Sunday 6 May 2012

Mannenberg

Deep inside me are the rhythms and cadences of South African Jazz.  I grew up in South Africa in the depths of the apartheid era, and I have very early memories of hearing the music from the "black" radio stations (even radio was segregated).  Only much later did I discover the genius and subtlety of much of this music, the distinction between kwela and marabi and mbaqanga and the rest, and learn about the heroes of SA Jazz (Abdullah Ibrahim, Hugh Masekela, et al).  Even now my knowledge is only sketchy. But however much or little I have learned, the foundation on which this later knowledge has been built is that deep emotional "feel" of the local jazz:  the relaxed, easy, sprung rhythms, and the yearning quality of the melodies.

It's difficult to write about this stuff: it's so close that it is hard to see in the round.  Like so many others, I left South Africa a few years after I finished university.  And like so many others, my experience is that Africa clings to you in surprising ways: tastes, smells, colours, but especially music.

To hear an iconic piece like Abdullah Ibrahim's Mannenberg is to undergo an internal shift.  Go on: click the link and start listening:  when I hear those opening piano phrases it takes me to a different place.  Those easy rolling rhythms become the rhythms of walking down a gently curving road, in the cool of the early evening, with home waiting at the end of the day's work.  The call and response of the piano and sax are saying "it's ok - life is hard, but this is a time for peace, this is home".  There is deep sadness but also joy: the music is a solace.

I feel that this music has a "rightness" about it.  It has a quality of inevitability.  Perhaps it's just familiarity, but for me, every phrase in that sax solo seems irreplaceable: gently building, telling a story, drawing you in.

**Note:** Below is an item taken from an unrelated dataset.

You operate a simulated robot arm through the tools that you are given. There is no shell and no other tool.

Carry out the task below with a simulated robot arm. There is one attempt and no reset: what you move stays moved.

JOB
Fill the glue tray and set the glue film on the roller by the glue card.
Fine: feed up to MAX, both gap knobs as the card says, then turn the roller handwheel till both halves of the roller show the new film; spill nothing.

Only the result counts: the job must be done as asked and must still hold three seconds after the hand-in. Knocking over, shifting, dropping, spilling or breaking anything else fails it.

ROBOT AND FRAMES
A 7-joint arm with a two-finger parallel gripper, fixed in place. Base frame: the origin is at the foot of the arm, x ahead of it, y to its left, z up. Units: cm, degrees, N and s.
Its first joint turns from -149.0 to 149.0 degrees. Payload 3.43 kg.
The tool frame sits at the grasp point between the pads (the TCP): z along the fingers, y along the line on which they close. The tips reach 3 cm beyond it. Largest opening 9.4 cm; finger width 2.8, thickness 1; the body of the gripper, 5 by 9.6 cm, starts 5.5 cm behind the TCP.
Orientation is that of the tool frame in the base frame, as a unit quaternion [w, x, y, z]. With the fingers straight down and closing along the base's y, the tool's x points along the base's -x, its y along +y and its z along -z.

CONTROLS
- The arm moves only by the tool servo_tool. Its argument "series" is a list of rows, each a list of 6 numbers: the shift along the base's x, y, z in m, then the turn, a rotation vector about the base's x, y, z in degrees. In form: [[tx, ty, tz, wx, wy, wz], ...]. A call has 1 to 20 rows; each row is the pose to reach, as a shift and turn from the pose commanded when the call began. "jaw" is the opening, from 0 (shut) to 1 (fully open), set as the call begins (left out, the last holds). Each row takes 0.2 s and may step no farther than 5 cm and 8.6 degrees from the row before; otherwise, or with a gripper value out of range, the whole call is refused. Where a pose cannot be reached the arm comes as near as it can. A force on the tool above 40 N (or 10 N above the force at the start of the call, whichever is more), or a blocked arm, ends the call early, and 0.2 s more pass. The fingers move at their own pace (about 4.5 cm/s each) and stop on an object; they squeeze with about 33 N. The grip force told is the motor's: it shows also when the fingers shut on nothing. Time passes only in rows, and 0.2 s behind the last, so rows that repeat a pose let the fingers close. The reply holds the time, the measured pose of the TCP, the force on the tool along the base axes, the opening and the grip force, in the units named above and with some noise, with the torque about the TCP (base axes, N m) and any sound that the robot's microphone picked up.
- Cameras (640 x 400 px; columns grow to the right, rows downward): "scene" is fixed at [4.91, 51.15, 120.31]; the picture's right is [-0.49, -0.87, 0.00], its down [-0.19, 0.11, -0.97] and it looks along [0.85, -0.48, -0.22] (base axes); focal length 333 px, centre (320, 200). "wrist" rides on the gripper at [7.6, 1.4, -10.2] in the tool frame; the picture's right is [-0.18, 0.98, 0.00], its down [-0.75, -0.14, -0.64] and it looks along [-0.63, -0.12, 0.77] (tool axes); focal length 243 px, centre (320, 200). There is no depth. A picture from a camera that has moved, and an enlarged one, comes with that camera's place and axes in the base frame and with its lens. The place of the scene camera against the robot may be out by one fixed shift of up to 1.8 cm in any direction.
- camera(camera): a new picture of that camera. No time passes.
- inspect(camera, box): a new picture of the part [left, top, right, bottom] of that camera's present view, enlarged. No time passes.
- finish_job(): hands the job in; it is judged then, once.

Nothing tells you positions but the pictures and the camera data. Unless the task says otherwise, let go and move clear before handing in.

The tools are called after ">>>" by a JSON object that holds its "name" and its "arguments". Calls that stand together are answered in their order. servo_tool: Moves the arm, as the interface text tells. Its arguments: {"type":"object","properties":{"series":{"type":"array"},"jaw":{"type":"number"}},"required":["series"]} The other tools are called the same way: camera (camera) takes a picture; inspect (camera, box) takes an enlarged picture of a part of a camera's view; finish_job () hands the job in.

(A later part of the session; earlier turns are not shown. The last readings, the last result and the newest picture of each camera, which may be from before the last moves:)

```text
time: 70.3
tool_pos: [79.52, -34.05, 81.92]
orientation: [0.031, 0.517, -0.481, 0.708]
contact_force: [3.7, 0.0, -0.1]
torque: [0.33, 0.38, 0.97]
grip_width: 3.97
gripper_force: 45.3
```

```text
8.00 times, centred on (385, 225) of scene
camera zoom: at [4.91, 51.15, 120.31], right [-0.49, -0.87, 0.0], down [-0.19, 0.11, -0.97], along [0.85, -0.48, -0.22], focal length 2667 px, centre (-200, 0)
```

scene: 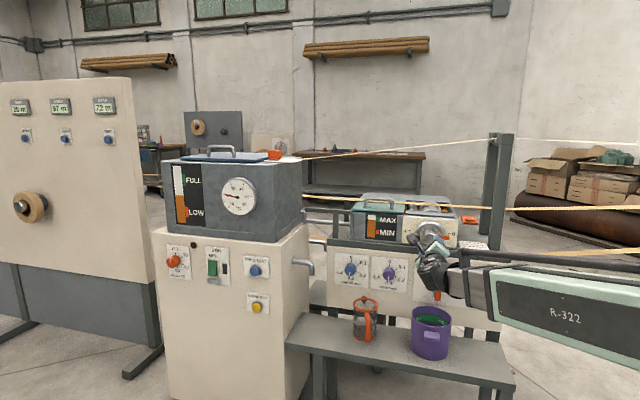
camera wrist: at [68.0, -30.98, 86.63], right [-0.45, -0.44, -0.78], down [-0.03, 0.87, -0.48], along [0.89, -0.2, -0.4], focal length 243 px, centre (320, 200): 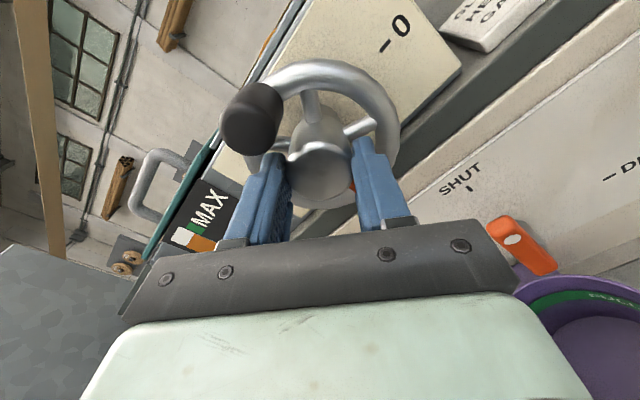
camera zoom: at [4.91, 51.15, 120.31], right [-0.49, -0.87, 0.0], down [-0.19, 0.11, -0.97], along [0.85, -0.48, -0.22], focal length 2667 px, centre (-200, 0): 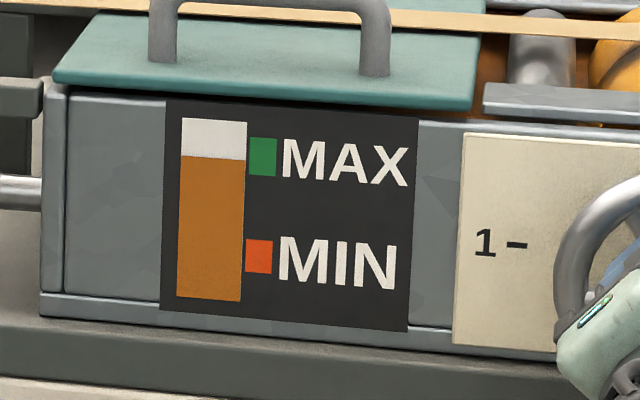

Now, no one could say that my life was hard: I have comfort and luxury and  opportunities that would be unthinkable to 90% of the world, and unimaginable to someone even 50 years ago, at the time when those rhythms and sounds were imprinting themselves on me.  My life is easy. And yet...

And yet there are feelings of loss, and regret, and sadness, and a sense of time passing and things passing from one's grasp and one's view.  And there is anger, at time wasted, and opportunities missed, and moments that have slipped by with insufficient appreciation.  And these are some of the feelings that come when "Mannenberg" starts to play.  There is the ache of being away from home, from a time and place long gone and out of reach.  But the music seems to say "it's ok, this is your  home, this music".  And maybe it is ok.  Maybe if that music calls and resonates so strongly within one, it really is ok.

All this reflection is prompted by the arrival in the post yesterday of "Cape Jazz Collection" a book of sheet music of original tunes by South African composers.  I've been picking out some of the tunes on my alto, searching for that quality that draws out these strong emotions.  And it's unmistakeably there: "Bo Kaap" by McCoy Mburatha, "Umlazi" by Basil Coetzee, "Cape Town" by Merton Barrow are the pieces I will start with.  In each of these, I find that hook, that pull that says "homecoming".  Perhaps intellectually I will learn what it is, perhaps it will remain elusive.   All I know, for now, is that my musical adventure has taken another step, I feel the bittersweet emotions of that music: hardship, yearning, and yet filled with joy and acceptance.